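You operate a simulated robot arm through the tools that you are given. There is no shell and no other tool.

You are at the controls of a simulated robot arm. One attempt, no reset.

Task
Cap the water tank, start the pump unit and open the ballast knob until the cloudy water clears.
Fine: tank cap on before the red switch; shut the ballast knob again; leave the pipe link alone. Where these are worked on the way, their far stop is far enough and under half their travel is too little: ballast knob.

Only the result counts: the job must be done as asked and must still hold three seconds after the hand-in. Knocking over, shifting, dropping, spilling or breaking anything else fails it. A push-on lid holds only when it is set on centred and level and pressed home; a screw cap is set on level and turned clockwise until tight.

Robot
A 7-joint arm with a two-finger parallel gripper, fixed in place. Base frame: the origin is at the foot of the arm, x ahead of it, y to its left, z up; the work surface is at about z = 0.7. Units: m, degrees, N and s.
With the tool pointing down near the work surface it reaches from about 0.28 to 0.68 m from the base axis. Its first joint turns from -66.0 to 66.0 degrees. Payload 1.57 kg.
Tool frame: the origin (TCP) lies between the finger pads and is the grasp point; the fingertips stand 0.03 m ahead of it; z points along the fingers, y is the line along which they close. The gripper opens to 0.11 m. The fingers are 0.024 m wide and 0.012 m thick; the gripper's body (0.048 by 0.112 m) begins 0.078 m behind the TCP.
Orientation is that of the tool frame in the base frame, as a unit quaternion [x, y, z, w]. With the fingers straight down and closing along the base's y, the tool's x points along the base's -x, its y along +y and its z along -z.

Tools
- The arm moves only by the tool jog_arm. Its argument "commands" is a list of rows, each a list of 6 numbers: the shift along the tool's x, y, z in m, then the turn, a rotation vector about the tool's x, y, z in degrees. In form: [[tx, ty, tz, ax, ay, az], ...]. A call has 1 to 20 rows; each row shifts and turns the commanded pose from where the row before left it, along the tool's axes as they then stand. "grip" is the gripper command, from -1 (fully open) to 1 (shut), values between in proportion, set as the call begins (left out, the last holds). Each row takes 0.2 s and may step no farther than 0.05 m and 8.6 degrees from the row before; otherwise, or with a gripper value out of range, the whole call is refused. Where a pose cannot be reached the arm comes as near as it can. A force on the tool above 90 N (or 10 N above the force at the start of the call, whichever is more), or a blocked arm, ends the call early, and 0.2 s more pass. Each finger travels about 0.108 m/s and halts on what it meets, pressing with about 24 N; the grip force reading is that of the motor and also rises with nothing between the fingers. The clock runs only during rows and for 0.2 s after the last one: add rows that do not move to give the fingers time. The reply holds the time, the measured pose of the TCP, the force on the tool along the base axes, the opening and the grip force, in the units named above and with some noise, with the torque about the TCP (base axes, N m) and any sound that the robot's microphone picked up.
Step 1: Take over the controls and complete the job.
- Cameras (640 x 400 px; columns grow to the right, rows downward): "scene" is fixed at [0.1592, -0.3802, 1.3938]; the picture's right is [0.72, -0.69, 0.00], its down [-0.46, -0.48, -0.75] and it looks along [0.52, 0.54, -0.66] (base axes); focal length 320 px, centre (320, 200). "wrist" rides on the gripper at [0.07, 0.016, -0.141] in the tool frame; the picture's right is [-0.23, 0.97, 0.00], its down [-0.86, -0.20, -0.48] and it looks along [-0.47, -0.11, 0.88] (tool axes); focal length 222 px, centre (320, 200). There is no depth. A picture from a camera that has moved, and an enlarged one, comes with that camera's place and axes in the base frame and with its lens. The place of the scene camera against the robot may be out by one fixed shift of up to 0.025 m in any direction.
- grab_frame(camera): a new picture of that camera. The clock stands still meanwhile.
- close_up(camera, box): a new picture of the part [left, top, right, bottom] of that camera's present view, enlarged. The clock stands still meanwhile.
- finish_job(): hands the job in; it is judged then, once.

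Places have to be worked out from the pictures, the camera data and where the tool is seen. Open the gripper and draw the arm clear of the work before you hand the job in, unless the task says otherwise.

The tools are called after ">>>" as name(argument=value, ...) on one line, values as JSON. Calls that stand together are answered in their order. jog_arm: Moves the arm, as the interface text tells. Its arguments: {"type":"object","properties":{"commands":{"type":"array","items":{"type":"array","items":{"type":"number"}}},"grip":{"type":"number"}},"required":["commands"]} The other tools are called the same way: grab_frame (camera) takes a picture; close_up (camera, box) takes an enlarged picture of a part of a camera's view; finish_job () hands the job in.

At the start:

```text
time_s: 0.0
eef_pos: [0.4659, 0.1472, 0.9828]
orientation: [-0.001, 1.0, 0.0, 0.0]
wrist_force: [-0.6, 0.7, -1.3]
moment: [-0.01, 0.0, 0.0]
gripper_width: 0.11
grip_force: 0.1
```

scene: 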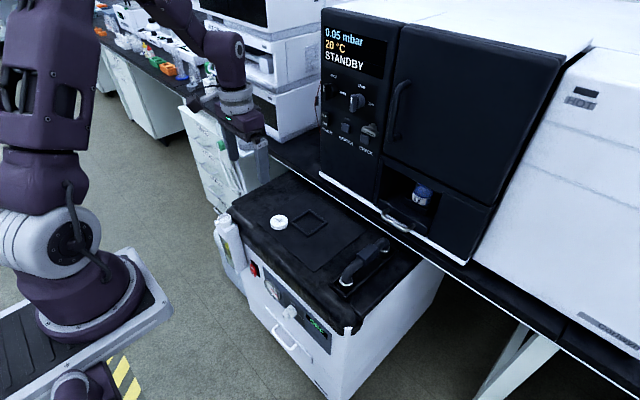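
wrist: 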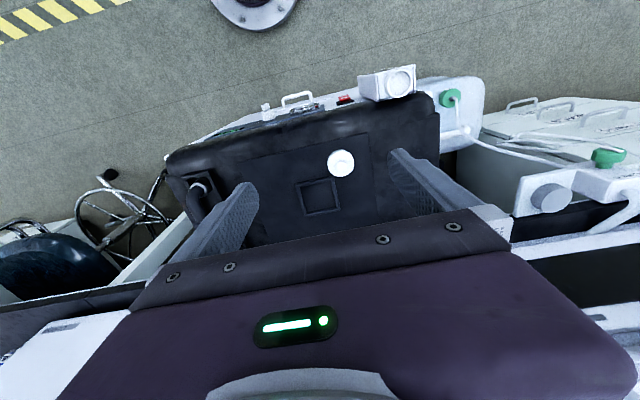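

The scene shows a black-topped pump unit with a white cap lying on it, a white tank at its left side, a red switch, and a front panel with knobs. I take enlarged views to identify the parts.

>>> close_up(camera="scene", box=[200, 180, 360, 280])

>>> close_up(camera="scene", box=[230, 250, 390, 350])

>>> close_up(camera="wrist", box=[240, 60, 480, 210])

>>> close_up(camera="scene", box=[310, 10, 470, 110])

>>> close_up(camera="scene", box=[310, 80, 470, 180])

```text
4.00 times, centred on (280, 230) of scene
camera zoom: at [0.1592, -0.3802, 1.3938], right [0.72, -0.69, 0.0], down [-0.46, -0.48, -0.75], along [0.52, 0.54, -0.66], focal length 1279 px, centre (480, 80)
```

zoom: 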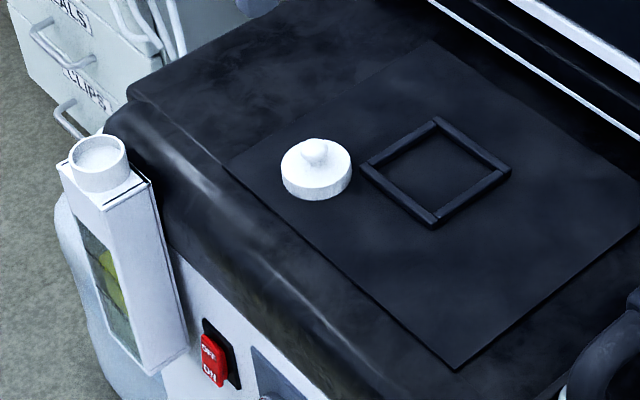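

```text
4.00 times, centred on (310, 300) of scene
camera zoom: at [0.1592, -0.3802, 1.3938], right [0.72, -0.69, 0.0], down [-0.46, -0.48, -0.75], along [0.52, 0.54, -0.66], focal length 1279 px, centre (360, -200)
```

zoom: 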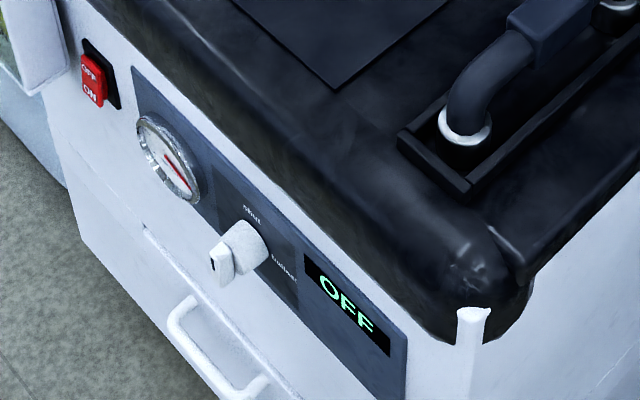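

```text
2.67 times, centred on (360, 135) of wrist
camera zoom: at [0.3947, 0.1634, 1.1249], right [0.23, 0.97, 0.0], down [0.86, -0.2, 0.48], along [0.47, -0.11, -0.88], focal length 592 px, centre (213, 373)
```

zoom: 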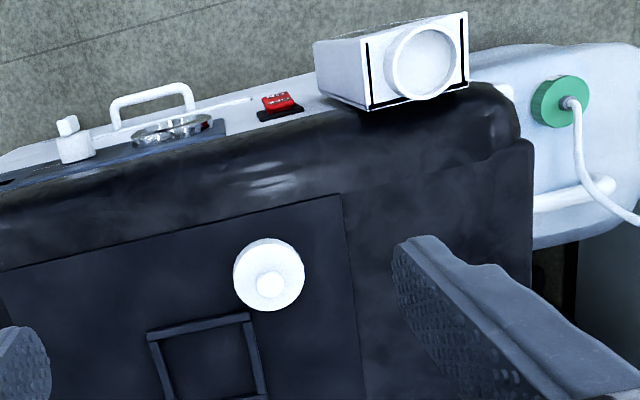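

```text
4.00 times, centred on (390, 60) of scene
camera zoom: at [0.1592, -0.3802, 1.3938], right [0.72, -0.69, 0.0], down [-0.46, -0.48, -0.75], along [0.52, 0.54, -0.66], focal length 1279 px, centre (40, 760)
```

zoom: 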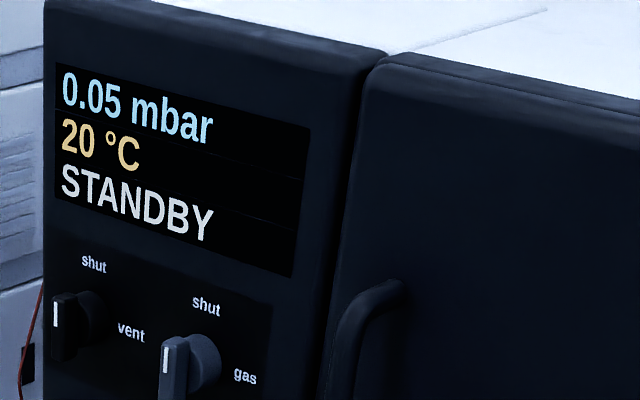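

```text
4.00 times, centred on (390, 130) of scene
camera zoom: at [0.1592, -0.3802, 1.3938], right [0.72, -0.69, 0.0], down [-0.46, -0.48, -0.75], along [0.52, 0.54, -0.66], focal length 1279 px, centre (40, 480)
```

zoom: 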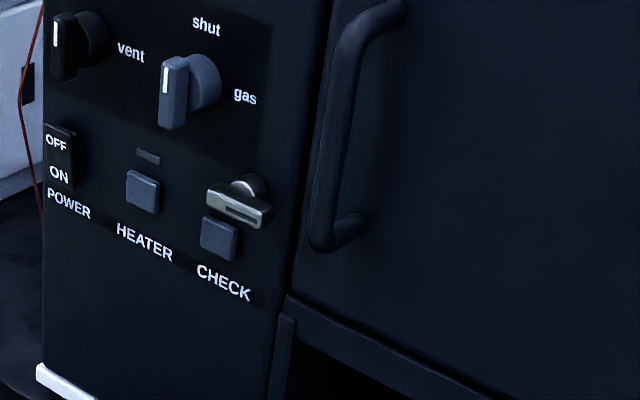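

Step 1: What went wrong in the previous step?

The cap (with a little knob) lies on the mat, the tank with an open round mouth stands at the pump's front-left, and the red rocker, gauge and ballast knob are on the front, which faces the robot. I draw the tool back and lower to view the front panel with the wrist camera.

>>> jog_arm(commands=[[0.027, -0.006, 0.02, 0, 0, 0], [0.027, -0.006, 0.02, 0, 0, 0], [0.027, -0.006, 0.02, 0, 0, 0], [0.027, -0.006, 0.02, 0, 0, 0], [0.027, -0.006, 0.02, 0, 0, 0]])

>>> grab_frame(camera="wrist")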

EXTRACT:
SEATTLE — The Silicon Valley model for its startups is well-known. Heck, there’s a Wikipedia for it.
It centers on a simple principle: build a business that scales, no matter the initial profitability. And then scale it like mad. Or, in technical terms, build a business that has the potential to multiply revenue with minimal incremental cost. Think Facebook with its gazillions of users.
Indeed, in fintech, scale has been a mantra, too. Venmo, Stripe, Square, Lending Club — these are all ventures that have, to varying degrees, pursued scale, and, to equally varying degrees, succeeded.
But there has been a startling shift in perspective among fintech startups, a shift that surfaced at Bank Innovation 2016 here this week.
“Trust,” not scale, is perceived to be the ticket to success for fintech startups.
Trust?
“With fintech, we are fundamentally in the business of developing trust with the consumer,” said Matt Oppenheimer, co-founder & chief executive officer of Remitly, a global remittance startup. “A lot of fintech companies miss that. You need a very scalable way to build trust.”
As startup founders who spoke at this week’s Bank Innovation 2016 said, this is distinctly unlike a standard Silicon Valley startup.

WHAT IS ASKED:
a - Your answer is an exact copy of the extract.
b - Both the line with "Only the result" and the line with "Tool frame: the" belong in the extract, along with every line between them; set down those lines exactly and only.

ANSWERS TO EACH TASK:
a -
SEATTLE — The Silicon Valley model for its startups is well-known. Heck, there’s a Wikipedia for it.
It centers on a simple principle: build a business that scales, no matter the initial profitability. And then scale it like mad. Or, in technical terms, build a business that has the potential to multiply revenue with minimal incremental cost. Think Facebook with its gazillions of users.
Indeed, in fintech, scale has been a mantra, too. Venmo, Stripe, Square, Lending Club — these are all ventures that have, to varying degrees, pursued scale, and, to equally varying degrees, succeeded.
But there has been a startling shift in perspective among fintech startups, a shift that surfaced at Bank Innovation 2016 here this week.
“Trust,” not scale, is perceived to be the ticket to success for fintech startups.
Trust?
“With fintech, we are fundamentally in the business of developing trust with the consumer,” said Matt Oppenheimer, co-founder & chief executive officer of Remitly, a global remittance startup. “A lot of fintech companies miss that. You need a very scalable way to build trust.”
As startup founders who spoke at this week’s Bank Innovation 2016 said, this is distinctly unlike a standard Silicon Valley startup.

b -
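Only the result counts: the job must be done as asked and must still hold three seconds after the hand-in. Knocking over, shifting, dropping, spilling or breaking anything else fails it. A push-on lid holds only when it is set on centred and level and pressed home; a screw cap is set on level and turned clockwise until tight.

Robot
A 7-joint arm with a two-finger parallel gripper, fixed in place. Base frame: the origin is at the foot of the arm, x ahead of it, y to its left, z up; the work surface is at about z = 0.7. Units: m, degrees, N and s.
With the tool pointing down near the work surface it reaches from about 0.28 to 0.68 m from the base axis. Its first joint turns from -66.0 to 66.0 degrees. Payload 1.57 kg.
Tool frame: the origin (TCP) lies between the finger pads and is the grasp point; the fingertips stand 0.03 m ahead of it; z points along the fingers, y is the line along which they close. The gripper opens to 0.11 m. The fingers are 0.024 m wide and 0.012 m thick; the gripper's body (0.048 by 0.112 m) begins 0.078 m behind the TCP.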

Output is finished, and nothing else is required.